Sessions with a simulated robot:
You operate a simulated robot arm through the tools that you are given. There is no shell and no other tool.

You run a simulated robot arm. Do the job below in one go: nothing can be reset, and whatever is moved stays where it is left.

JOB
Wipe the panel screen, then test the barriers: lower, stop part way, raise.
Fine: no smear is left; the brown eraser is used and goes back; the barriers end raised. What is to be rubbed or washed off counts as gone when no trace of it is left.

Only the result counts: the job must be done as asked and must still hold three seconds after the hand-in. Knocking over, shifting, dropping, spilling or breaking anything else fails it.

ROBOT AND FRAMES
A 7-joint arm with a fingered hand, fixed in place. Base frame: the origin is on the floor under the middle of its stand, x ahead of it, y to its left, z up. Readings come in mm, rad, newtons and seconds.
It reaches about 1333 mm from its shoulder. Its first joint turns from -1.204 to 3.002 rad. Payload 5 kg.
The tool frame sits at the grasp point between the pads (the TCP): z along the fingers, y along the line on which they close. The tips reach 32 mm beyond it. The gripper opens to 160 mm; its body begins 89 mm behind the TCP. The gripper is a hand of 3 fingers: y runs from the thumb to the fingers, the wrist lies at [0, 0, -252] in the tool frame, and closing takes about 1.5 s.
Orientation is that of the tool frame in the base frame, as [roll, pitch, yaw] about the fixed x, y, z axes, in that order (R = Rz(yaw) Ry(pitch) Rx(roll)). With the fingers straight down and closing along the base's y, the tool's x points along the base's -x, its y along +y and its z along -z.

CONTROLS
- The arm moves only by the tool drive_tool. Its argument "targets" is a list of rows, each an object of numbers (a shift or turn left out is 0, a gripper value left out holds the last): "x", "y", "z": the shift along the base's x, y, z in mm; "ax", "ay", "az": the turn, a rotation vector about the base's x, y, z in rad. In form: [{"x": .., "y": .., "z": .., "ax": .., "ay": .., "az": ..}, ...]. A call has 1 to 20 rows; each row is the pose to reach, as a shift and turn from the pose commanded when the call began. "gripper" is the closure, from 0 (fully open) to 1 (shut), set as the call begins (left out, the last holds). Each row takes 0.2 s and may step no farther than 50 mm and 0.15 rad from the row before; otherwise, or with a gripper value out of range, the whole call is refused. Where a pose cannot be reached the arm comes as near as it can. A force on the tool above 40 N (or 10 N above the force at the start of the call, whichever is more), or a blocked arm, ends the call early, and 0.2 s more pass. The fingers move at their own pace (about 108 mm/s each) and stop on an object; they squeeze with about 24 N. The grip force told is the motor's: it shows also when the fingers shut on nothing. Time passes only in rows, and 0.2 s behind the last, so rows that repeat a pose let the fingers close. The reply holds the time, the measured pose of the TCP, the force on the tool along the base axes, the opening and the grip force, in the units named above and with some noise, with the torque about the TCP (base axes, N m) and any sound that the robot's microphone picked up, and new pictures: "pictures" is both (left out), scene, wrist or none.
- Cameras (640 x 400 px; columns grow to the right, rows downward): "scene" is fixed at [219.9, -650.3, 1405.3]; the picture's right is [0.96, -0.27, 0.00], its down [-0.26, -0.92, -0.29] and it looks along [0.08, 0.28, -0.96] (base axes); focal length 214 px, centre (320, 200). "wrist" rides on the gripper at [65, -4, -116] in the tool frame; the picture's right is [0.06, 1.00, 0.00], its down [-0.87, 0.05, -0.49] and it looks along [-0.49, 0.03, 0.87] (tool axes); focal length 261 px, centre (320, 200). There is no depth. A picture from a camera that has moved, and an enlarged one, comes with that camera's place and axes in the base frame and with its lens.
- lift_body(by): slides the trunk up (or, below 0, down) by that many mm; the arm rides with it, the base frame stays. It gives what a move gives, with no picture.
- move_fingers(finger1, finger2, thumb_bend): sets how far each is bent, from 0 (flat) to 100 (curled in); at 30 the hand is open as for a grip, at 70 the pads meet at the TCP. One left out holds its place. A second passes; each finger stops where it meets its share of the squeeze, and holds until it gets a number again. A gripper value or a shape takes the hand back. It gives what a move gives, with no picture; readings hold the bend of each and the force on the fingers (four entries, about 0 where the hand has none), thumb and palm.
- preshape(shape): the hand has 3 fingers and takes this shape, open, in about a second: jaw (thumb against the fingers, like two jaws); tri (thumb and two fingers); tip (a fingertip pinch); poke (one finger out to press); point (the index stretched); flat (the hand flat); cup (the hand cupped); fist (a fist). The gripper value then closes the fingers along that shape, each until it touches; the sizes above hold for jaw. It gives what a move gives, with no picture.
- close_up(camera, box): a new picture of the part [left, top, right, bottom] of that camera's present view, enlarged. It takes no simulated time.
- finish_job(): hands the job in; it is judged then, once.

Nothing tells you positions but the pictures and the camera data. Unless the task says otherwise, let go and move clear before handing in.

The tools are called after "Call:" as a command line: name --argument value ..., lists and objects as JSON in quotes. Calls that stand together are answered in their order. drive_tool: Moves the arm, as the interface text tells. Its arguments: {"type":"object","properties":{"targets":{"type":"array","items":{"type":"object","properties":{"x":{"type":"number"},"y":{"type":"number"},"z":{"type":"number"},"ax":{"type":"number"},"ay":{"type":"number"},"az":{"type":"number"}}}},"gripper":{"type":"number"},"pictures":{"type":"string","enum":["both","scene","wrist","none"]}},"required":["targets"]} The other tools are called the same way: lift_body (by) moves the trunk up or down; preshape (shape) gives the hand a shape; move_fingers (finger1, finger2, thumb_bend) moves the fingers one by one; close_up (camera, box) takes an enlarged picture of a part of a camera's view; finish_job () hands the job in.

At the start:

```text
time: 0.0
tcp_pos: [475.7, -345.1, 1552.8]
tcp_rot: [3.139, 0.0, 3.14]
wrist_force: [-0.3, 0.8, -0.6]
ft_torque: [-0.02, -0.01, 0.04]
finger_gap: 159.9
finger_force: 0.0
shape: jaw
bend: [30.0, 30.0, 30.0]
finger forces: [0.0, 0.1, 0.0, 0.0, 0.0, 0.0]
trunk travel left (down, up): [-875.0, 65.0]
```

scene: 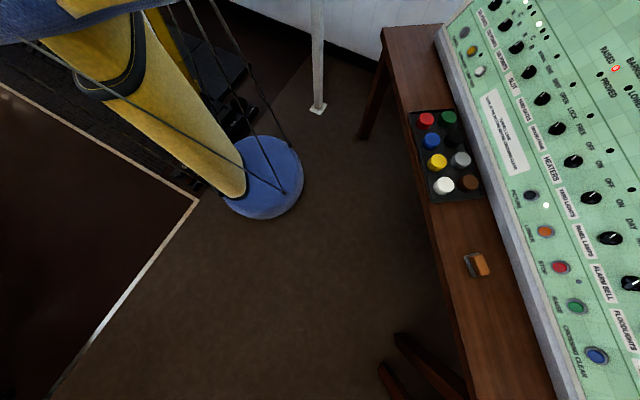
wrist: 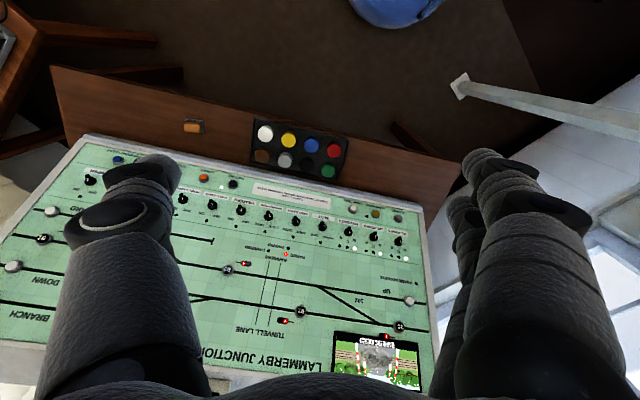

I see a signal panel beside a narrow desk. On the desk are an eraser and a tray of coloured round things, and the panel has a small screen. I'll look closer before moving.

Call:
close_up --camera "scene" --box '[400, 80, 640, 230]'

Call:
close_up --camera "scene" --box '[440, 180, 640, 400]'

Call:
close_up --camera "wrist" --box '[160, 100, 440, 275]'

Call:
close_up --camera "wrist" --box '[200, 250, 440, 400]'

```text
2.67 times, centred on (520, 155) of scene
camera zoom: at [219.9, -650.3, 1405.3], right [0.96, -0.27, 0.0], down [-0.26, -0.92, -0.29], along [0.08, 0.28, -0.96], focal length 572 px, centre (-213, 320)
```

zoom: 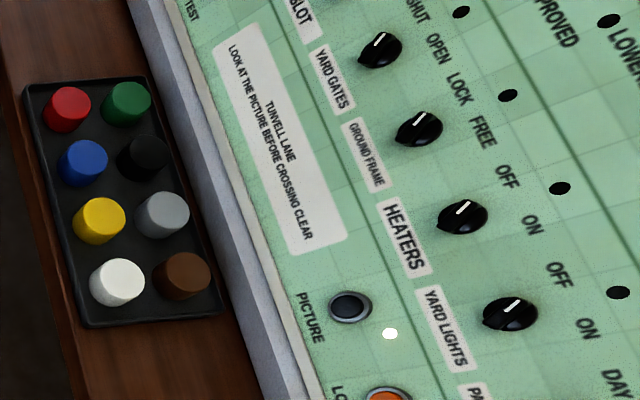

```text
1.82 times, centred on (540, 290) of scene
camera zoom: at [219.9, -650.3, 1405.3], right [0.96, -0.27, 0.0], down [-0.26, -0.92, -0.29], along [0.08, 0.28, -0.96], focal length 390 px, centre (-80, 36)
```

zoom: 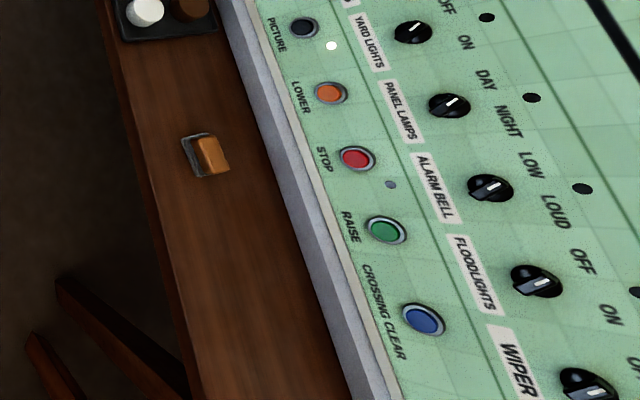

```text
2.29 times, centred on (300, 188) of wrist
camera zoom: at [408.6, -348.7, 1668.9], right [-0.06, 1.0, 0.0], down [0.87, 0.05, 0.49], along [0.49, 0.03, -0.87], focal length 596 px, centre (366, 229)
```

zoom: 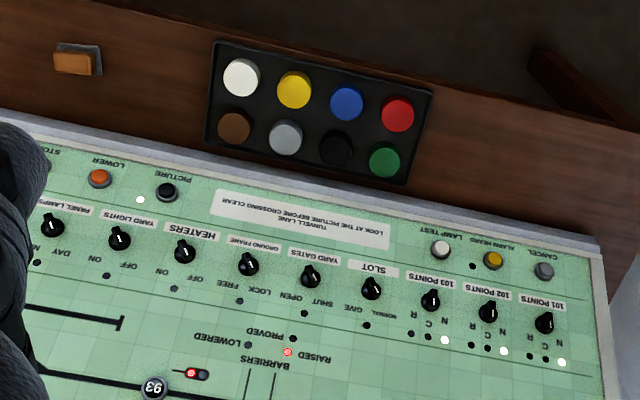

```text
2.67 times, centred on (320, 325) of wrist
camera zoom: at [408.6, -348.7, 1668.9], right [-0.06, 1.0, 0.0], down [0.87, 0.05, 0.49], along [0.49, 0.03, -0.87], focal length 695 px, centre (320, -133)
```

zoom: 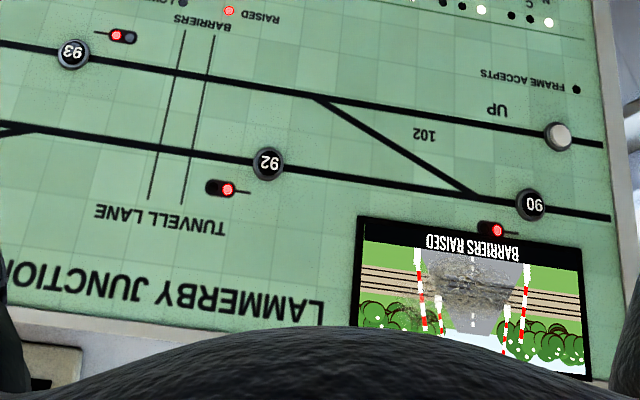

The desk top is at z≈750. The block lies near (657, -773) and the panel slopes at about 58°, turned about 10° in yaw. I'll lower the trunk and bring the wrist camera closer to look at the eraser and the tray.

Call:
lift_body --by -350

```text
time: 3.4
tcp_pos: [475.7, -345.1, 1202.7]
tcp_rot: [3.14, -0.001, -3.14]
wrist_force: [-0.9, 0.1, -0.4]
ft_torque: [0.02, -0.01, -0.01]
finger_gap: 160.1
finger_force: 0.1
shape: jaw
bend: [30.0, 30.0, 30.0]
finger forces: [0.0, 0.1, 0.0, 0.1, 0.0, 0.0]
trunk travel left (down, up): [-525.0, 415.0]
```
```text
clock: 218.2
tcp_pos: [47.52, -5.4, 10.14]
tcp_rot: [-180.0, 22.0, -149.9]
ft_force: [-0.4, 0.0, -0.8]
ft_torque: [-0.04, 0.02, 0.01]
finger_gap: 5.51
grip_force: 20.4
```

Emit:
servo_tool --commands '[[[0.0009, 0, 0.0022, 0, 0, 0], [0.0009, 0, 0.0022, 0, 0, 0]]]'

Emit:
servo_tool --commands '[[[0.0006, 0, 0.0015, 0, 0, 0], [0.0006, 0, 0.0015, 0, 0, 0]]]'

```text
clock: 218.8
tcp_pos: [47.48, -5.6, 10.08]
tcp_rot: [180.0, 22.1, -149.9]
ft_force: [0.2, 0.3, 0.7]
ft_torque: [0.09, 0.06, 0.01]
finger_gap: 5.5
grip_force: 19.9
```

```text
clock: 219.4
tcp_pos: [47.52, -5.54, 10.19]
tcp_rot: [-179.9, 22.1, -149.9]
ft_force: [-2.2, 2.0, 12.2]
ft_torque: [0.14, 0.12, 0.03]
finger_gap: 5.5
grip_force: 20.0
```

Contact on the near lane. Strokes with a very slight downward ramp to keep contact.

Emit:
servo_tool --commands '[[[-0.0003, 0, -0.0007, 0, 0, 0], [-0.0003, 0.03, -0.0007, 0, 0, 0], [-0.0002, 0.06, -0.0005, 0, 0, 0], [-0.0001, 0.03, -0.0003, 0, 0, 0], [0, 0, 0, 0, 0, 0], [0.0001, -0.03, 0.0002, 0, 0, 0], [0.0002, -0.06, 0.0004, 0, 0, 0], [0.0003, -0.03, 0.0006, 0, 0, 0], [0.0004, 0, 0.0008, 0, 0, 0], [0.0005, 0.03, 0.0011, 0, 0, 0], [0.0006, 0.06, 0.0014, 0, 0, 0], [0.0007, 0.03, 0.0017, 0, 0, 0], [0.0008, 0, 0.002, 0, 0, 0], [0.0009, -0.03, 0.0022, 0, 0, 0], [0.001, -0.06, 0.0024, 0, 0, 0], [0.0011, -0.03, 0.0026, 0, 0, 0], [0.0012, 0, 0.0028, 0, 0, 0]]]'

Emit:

| SHORT TASK |
Search the entries for the string "counts" and collect each line that has it.

| TASK ANSWER |
Fine: no smear is left; the brown eraser is used and goes back; the barriers end raised. What is to be rubbed or washed off counts as gone when no trace of it is left.
Only the result counts: the job must be done as asked and must still hold three seconds after the hand-in. Knocking over, shifting, dropping, spilling or breaking anything else fails it.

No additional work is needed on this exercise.